Reseña del editor:
This novel tells the story of the re-entry of a Peace Corps Volunteer, who has served in Tanzania, returning to the United States in the middle of the Sixties, an entirely different country than the one he left. How does he cope, what choices are there to make, whose side is he on (if any)? The story is about finding one's footing in a rapidly changing world, in a rapidly changing body and relationships (or not) with women. The setting is in a college town, a basement rent-free, with plenty of beer and college girls. Meanwhile the narrator's mind goes back to the radically different culture and values of Africa, the assumptions before going, and the political tensions rising in even the simplest actions. The story is illustrated by the author, with scenes and people, to give a sense of place to the episodes. Though the novel is based on reality, part of the story is that reality itself was coming undone, in flux.
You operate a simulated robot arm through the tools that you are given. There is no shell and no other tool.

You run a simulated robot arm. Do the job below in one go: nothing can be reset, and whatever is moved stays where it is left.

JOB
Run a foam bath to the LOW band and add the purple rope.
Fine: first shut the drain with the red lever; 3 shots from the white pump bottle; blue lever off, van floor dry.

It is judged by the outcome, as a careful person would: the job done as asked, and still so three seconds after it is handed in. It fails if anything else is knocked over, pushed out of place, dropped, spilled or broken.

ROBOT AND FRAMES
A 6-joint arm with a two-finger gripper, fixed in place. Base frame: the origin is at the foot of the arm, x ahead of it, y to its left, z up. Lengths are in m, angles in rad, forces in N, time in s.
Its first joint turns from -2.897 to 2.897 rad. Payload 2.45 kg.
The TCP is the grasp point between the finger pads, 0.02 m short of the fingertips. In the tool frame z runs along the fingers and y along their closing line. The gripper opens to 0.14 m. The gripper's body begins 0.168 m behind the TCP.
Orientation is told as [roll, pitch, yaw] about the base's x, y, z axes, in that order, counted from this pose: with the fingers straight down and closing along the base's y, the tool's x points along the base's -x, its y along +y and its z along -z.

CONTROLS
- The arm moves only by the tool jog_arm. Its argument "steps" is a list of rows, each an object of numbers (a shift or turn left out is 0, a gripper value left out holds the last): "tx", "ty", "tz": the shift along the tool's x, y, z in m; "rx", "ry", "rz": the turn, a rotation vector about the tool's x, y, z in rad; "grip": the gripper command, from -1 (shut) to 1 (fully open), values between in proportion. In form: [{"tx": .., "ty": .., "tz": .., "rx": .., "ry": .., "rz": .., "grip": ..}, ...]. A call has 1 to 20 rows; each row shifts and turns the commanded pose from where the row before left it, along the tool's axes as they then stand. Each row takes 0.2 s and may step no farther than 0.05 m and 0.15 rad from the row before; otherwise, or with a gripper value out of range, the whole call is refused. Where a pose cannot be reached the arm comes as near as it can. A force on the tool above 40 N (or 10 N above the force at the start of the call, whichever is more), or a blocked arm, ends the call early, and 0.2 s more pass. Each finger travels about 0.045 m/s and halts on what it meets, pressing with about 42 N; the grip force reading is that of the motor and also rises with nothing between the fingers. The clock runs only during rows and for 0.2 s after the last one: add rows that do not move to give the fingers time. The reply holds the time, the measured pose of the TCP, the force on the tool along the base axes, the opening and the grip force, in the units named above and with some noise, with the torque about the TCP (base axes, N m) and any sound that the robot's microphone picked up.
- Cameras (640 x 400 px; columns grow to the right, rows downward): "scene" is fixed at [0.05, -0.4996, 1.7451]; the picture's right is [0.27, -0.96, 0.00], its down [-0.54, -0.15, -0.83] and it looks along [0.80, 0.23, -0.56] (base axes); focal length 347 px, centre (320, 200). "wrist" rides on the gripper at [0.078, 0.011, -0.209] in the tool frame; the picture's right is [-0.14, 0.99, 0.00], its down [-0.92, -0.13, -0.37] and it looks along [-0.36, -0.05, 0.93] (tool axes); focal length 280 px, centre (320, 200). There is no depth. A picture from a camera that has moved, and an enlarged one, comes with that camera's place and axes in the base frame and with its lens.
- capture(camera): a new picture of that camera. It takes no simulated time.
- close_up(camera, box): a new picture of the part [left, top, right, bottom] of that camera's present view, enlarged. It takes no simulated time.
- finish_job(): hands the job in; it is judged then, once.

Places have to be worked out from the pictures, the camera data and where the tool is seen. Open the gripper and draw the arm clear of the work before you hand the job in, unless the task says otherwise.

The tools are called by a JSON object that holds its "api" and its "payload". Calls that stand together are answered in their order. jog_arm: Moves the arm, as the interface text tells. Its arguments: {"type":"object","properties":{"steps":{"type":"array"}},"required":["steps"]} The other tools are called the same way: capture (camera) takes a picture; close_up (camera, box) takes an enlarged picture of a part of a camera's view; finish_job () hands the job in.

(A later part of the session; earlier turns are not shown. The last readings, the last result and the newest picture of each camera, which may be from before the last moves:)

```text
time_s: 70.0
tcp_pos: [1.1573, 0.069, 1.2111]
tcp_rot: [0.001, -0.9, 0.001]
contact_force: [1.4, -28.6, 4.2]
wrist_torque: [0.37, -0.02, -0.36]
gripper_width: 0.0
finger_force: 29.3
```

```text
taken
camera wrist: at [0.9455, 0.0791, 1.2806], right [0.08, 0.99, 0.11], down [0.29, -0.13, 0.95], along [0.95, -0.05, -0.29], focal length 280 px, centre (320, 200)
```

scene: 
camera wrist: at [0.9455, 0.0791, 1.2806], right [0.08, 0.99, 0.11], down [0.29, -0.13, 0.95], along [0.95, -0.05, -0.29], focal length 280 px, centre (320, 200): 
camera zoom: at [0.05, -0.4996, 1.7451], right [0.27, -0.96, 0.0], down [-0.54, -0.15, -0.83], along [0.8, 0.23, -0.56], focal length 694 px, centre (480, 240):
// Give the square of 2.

The theme is, if anything, coping — coping with possibilities, exigencies, sexuality, in a time when it seemed that all options were on the table. The future was to be written in personal lives. One might call it a "coming of age of a late bloomer." Or "a piece of recent history from the underbelly of society." A sci-fi novel by the same author, The Martian Testament, explores the settlement, and unsettling conditions, on Mars twenty years or so from now. The book is at www.createspace.com/4300682.
Biografía del autor:
Sasha Newborn relied on his personal experience for this tale of culture shock, coming back to the United States having missed the advent of the Freedom Riders, Bob Dylan, the Beatles, the gathering movement against the Vietnam War. The protagonist had a lot of catching up to do. The Peace Corps experience was invaluable for testing one's ideas about the world; it would prove to be a harder task to integrate lessons learned abroad into the tumult of the Sixties in the States. Since the novel, Newborn has gone on to continue in publishing and book making, as a text designer for Black Sparrow Press, as half of a poetry press, Mudborn Press with Judyl Mudfoot, and then solo as Bandanna Books, creating and editing classic texts for college, now nearly 40 years in the business, and, again, coping with changes (mainly digital) within the industry. Writing has become editing, editing edged into publishing.